I thought Orekses book was actually quite good if a bit too general, but there is plenty of hard evidence tying oil companies to spreading denialism of you look around. Read the book Dark Money for a start.
"What is noticeable is that no matter how convincingly one may have demolished their case, give them several weeks, or a couple of months, and one will often find them using exactly the same flawed logic, cherry picked facts and deceptive framing as before. This could mean either they have some sort of mental condition where their mind edits out their defeat so, like psychics who forget all their wrong predictions and only remember any correct ones, they maintain a spurious sense of their own abilities or they don't care much if you demolish their case in public because their only goal is to sway the public mind to their desired end and they know that the public has a very short memory and that the short denialist memes 'it's the Sun, it's cooling, it's cold now in Hicksville, it's cosmic rays etc have a very powerful ability to fool, or at least induce doubt and uncertainty in, the public's minds."
Yes its some sort of mental condition of a sort.
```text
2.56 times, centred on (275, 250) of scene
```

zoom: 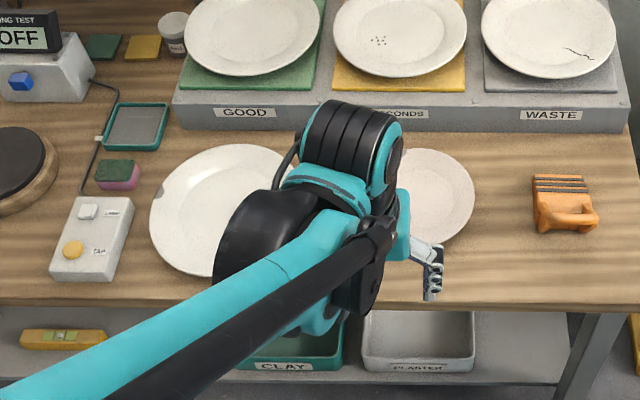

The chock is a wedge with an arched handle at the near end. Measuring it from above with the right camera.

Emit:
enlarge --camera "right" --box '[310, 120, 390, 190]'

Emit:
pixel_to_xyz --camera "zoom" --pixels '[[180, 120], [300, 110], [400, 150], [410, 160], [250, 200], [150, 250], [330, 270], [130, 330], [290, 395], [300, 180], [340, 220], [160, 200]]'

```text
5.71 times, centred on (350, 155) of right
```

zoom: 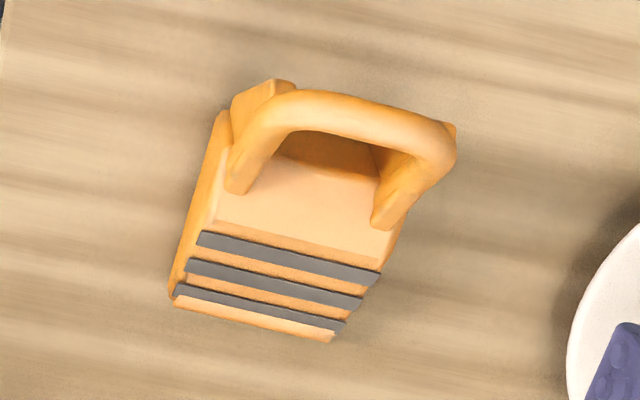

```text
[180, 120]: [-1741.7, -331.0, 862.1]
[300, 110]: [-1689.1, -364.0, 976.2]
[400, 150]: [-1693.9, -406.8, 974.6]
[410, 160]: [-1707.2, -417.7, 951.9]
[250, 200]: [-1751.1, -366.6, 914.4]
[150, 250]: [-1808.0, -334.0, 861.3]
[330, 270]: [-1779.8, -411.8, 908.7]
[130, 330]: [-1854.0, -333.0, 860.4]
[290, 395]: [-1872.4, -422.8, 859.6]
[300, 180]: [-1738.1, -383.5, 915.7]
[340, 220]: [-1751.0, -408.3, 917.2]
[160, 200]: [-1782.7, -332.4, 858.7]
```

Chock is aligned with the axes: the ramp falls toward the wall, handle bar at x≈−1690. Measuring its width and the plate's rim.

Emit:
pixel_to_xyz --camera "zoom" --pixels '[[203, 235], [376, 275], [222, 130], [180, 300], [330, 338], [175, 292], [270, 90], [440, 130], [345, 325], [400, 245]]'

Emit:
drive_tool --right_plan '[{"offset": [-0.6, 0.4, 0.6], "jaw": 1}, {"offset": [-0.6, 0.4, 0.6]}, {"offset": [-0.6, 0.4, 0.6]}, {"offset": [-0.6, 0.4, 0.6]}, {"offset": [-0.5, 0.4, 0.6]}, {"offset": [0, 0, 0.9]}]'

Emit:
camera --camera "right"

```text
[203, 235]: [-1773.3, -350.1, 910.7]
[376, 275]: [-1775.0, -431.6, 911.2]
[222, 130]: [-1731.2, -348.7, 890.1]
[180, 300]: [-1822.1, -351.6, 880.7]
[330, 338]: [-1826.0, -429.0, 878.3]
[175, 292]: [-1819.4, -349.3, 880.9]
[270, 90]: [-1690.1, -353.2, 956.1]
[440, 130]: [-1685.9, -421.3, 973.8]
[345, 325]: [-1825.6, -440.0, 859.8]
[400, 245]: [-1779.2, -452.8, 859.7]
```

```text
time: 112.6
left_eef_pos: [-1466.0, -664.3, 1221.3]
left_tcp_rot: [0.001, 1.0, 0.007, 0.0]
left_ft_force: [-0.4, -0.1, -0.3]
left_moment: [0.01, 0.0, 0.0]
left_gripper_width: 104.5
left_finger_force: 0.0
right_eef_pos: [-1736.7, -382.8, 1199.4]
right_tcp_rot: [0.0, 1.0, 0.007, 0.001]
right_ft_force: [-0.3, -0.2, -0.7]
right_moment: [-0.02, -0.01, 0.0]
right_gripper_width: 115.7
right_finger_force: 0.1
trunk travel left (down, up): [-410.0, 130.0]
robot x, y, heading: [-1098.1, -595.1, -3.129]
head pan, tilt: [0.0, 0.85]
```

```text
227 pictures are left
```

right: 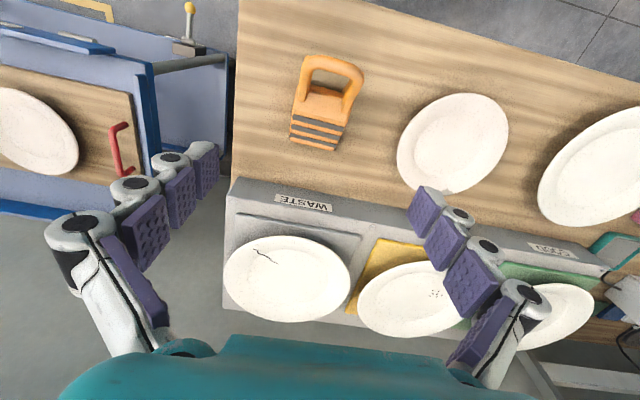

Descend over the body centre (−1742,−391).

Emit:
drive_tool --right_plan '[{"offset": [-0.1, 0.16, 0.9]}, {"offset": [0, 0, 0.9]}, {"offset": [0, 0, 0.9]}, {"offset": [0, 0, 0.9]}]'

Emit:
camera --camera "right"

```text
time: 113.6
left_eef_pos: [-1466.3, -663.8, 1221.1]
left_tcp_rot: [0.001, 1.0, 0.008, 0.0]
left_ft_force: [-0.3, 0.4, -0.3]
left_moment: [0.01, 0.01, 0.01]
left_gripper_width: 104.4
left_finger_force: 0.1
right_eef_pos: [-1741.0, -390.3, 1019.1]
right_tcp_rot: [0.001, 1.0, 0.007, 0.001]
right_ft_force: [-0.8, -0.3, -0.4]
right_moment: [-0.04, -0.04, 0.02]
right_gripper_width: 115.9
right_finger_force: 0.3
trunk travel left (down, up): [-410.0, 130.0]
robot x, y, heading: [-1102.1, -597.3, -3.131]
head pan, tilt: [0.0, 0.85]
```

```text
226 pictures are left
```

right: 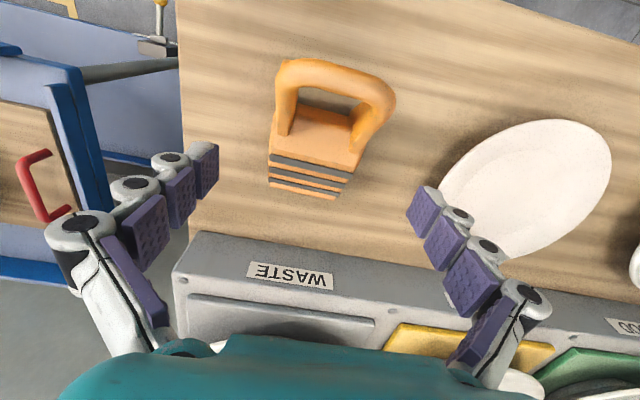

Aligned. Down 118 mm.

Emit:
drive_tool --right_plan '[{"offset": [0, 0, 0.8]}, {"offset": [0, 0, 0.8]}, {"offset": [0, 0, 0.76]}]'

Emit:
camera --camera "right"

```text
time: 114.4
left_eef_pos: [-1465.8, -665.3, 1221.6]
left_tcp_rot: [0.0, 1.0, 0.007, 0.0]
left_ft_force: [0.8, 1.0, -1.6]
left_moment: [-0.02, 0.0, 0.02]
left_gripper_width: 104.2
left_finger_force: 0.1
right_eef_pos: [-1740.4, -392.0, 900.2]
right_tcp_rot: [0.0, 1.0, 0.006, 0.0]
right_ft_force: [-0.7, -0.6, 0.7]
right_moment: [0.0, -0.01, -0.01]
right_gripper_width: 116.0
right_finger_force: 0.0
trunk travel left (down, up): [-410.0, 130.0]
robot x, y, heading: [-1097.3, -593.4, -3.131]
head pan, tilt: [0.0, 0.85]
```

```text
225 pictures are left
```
Some people have difficulty admitting to themselves they are wrong or have been sucked in, so they hang onto beliefs. They become stubborn and entrenched. We probably all do a bit at times. With others the stubborness and arrogance is more extreme. Google narcissistic personality disorder. Combine this with small government leanings and a smart mind and a reasonable knowledge of science and you have a nuclear powered denialist, and the internet gives them the whole world to preach to. It's really frustrating to say the least.